-------- STORED DATA --------

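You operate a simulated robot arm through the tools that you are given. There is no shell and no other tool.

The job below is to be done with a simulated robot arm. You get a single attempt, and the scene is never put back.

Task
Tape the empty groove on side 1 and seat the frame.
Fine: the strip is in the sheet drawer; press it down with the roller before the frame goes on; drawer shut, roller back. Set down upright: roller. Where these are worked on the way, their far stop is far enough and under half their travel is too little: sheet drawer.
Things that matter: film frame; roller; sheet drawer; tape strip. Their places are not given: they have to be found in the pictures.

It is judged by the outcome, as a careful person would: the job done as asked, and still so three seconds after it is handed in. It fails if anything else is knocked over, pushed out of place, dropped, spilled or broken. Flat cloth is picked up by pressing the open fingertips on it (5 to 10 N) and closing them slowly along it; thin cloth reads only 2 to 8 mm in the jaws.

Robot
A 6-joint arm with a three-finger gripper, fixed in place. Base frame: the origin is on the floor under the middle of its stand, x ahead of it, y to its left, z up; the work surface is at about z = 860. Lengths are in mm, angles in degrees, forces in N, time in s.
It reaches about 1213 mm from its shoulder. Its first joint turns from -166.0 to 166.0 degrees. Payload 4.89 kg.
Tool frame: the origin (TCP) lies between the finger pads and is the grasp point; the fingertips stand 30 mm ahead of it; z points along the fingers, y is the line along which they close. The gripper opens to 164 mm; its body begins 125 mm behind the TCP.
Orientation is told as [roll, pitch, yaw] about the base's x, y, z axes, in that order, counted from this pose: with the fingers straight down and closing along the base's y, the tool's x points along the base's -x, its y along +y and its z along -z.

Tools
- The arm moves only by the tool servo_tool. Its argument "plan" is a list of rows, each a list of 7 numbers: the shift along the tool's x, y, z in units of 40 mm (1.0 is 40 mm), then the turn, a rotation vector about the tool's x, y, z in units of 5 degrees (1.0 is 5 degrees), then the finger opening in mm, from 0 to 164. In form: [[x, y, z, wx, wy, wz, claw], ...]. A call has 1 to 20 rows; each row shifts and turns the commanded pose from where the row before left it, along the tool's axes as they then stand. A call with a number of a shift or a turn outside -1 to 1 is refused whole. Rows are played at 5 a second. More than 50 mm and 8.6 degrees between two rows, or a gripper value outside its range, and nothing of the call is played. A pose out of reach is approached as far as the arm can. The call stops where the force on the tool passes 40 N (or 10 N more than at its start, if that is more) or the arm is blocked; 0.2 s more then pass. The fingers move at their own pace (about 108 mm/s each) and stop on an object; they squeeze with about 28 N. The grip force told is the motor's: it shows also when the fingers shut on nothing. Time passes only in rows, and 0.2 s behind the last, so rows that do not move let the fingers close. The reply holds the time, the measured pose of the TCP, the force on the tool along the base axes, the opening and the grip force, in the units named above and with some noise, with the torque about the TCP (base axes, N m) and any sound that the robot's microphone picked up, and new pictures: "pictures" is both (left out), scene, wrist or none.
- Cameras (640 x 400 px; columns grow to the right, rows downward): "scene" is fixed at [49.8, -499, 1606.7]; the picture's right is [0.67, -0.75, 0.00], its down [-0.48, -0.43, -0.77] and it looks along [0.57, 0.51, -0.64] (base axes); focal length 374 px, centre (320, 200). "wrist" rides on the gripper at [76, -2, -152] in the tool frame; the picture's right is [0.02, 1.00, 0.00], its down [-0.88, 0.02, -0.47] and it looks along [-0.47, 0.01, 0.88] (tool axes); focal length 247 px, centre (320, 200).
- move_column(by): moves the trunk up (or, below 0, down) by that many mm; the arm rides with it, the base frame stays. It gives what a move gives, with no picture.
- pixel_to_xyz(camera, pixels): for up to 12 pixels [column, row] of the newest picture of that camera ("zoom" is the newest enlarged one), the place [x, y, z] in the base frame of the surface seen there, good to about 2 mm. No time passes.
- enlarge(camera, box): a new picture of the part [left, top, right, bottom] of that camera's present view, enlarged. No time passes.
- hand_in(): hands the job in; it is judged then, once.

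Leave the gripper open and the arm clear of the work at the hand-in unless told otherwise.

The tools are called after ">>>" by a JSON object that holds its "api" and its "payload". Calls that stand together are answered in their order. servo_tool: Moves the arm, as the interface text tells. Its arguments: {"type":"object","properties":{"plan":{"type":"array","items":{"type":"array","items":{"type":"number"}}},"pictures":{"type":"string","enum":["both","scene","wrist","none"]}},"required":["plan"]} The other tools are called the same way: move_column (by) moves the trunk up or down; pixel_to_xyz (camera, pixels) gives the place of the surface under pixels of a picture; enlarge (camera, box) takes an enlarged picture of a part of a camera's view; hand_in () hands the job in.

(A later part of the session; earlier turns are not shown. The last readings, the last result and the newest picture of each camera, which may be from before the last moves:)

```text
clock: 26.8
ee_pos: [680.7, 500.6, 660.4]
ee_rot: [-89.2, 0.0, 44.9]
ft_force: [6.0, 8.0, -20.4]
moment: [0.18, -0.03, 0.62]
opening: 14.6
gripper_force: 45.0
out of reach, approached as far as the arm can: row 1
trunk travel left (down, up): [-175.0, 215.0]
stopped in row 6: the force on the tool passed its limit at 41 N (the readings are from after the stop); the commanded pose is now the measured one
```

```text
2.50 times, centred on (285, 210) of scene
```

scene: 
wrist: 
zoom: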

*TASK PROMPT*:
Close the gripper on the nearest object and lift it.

--------

*TASK PROMPT*:
What are the exact lines from the beginning of the material through the line containing "It reaches about"? Write out those lines alone.

*RESULT*:
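You operate a simulated robot arm through the tools that you are given. There is no shell and no other tool.

The job below is to be done with a simulated robot arm. You get a single attempt, and the scene is never put back.

Task
Tape the empty groove on side 1 and seat the frame.
Fine: the strip is in the sheet drawer; press it down with the roller before the frame goes on; drawer shut, roller back. Set down upright: roller. Where these are worked on the way, their far stop is far enough and under half their travel is too little: sheet drawer.
Things that matter: film frame; roller; sheet drawer; tape strip. Their places are not given: they have to be found in the pictures.

It is judged by the outcome, as a careful person would: the job done as asked, and still so three seconds after it is handed in. It fails if anything else is knocked over, pushed out of place, dropped, spilled or broken. Flat cloth is picked up by pressing the open fingertips on it (5 to 10 N) and closing them slowly along it; thin cloth reads only 2 to 8 mm in the jaws.

Robot
A 6-joint arm with a three-finger gripper, fixed in place. Base frame: the origin is on the floor under the middle of its stand, x ahead of it, y to its left, z up; the work surface is at about z = 860. Lengths are in mm, angles in degrees, forces in N, time in s.
It reaches about 1213 mm from its shoulder. Its first joint turns from -166.0 to 166.0 degrees. Payload 4.89 kg.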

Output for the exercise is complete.